High street retailer BHS has collapsed into administration, putting 11,000 jobs at risk and threatening the closure of up to 164 stores.
It is the biggest retail failure since Woolworths went bust in 2008.
Administrators Duff & Phelps said last-ditch talks to find a buyer for the firm over the weekend had failed, adding: "In addition, property sales have not materialised as expected in both number and value.
"Consequently, as a result of a lower-than-expected cash balance, the group is very unlikely to meet all contractual payments.
"The directors therefore have no alternative but to put the group into administration to protect it for all creditors."
It added that BHS would continue to trade as usual while potential buyers are sought out.
The company's owner, Dominic Chappell, said he will continue to work with the administrators to "find a solution post the administration".
He also said "no-one is to blame" for the collapse.
Speaking to the Press Association, Mr Chappell said: "No-one is to blame. It was a combination of bad trading and not being able to raise enough money from the property portfolio.
"In the end, we just couldn't reach an agreement with Arcadia over pensions."
BHS was bought last year by a consortium called Retail Acquisitions, headed by Mr Chappell, for £1 from retail entrepreneur Sir Philip Green, the owner of the Arcadia retail empire.
BHS has debts of more than £1.3 billion, including a pension fund deficit of £571 million, which proved a major stumbling block in the rescue talks.
Sir Philip is reported to have offered £80 million towards the cost of BHS pensions, though the regulator could still pursue further payment from the retail billionaire and has opened an official investigation into company's pension scheme liabilities.
The Pensions Regulator said: "We can confirm that we are undertaking an investigation into the BHS pensions scheme to determine whether it would be appropriate to use our anti-avoidance powers."
The shopworkers' trade union Usdaw has said that taxpayers should not be left to pick up the pensions bill.
John Hannett, Usdaw general secretary, said: "The Government needs to intervene now to protect taxpayers from picking up the bill for redundancy payments and safeguarding the Pension Protection Fund."
Rival retailer Sports Direct is understood to want to acquire some of BHS's 164 stores, but will only do so if it does not have to take on any pension liabilities.
It is thought that, along with Sports Direct, up to 30 other retailers may look to buy either a slimmed-down version of the business out of administration or pick over its store estate.
However, experts warned that it was "unlikely" a buyer for the business in its current form would be found.

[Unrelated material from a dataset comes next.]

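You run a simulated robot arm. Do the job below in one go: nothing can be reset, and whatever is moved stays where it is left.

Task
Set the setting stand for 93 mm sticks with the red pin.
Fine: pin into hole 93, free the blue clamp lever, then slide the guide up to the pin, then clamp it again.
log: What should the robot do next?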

Julie Palmer, partner at insolvency firm Begbies Traynor, said: "As an under-performing brand that simply hasn't kept up with the pace of change in the retail sector and requires major investment, it looks increasingly unlikely that any buyer will be brave enough to salvage the business in anything like its current form."
Business minister Anna Soubry is due to answer an urgent question on BHS in the Commons later on Monday.